◆ Available data
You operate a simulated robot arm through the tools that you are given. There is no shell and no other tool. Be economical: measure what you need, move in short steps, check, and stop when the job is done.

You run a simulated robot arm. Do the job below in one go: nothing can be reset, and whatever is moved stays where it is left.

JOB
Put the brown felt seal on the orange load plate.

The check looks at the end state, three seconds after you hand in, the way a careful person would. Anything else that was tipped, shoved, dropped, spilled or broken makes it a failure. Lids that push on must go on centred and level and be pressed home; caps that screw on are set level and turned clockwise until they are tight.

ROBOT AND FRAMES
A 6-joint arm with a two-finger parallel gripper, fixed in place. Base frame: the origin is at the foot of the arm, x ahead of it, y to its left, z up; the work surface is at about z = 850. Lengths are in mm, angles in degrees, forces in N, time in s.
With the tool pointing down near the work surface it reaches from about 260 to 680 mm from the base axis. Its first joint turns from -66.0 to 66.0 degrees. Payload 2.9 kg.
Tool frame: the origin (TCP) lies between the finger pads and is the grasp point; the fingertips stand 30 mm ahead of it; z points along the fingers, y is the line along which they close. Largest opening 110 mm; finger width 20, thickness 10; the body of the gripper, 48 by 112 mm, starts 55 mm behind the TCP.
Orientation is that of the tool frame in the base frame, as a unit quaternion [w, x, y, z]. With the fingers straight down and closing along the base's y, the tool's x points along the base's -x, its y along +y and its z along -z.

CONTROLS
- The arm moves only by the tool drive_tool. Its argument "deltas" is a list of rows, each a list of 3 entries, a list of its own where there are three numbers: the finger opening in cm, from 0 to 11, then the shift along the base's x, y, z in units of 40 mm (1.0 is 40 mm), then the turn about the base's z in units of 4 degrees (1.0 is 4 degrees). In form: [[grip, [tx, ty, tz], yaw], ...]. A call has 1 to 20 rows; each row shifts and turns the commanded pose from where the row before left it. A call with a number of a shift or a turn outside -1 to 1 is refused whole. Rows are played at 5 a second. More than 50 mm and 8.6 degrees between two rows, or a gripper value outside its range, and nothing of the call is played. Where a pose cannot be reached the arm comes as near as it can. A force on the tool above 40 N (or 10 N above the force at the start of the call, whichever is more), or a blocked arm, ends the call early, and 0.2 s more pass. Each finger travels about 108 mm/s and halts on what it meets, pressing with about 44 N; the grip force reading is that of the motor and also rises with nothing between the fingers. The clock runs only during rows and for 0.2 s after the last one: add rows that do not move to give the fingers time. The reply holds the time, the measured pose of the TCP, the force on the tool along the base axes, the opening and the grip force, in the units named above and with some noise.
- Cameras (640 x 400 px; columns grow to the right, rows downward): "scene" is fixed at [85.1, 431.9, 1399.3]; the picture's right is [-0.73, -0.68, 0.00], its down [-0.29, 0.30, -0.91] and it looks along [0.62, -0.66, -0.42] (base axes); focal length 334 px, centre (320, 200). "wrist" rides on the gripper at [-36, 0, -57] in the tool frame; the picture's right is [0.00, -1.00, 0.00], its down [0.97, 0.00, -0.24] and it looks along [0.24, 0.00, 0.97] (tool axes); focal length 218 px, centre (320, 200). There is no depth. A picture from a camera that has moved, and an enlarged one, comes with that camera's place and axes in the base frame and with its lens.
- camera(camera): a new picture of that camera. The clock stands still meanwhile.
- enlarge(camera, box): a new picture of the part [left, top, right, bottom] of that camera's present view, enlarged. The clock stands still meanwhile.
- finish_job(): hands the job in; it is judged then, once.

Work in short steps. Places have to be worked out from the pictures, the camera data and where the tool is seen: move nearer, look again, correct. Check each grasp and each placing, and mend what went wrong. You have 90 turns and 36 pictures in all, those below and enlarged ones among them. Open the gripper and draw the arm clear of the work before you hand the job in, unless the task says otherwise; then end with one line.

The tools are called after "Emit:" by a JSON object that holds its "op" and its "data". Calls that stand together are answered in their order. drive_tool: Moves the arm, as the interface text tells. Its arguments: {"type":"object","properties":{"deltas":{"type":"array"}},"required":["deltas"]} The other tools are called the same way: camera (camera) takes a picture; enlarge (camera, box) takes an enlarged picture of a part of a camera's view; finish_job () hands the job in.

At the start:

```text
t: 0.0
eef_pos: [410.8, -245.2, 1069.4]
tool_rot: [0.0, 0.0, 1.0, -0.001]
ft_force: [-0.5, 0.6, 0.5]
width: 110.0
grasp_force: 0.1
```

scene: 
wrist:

◆ Exercise prompt
Find the line containing "- enlarge(camera, box): a" in the material above. Print it and every line after it through the end, exactly and only those.

◆ The solution
- enlarge(camera, box): a new picture of the part [left, top, right, bottom] of that camera's present view, enlarged. The clock stands still meanwhile.
- finish_job(): hands the job in; it is judged then, once.

Work in short steps. Places have to be worked out from the pictures, the camera data and where the tool is seen: move nearer, look again, correct. Check each grasp and each placing, and mend what went wrong. You have 90 turns and 36 pictures in all, those below and enlarged ones among them. Open the gripper and draw the arm clear of the work before you hand the job in, unless the task says otherwise; then end with one line.

The tools are called after "Emit:" by a JSON object that holds its "op" and its "data". Calls that stand together are answered in their order. drive_tool: Moves the arm, as the interface text tells. Its arguments: {"type":"object","properties":{"deltas":{"type":"array"}},"required":["deltas"]} The other tools are called the same way: camera (camera) takes a picture; enlarge (camera, box) takes an enlarged picture of a part of a camera's view; finish_job () hands the job in.

At the start:

```text
t: 0.0
eef_pos: [410.8, -245.2, 1069.4]
tool_rot: [0.0, 0.0, 1.0, -0.001]
ft_force: [-0.5, 0.6, 0.5]
width: 110.0
grasp_force: 0.1
```

scene: 
wrist:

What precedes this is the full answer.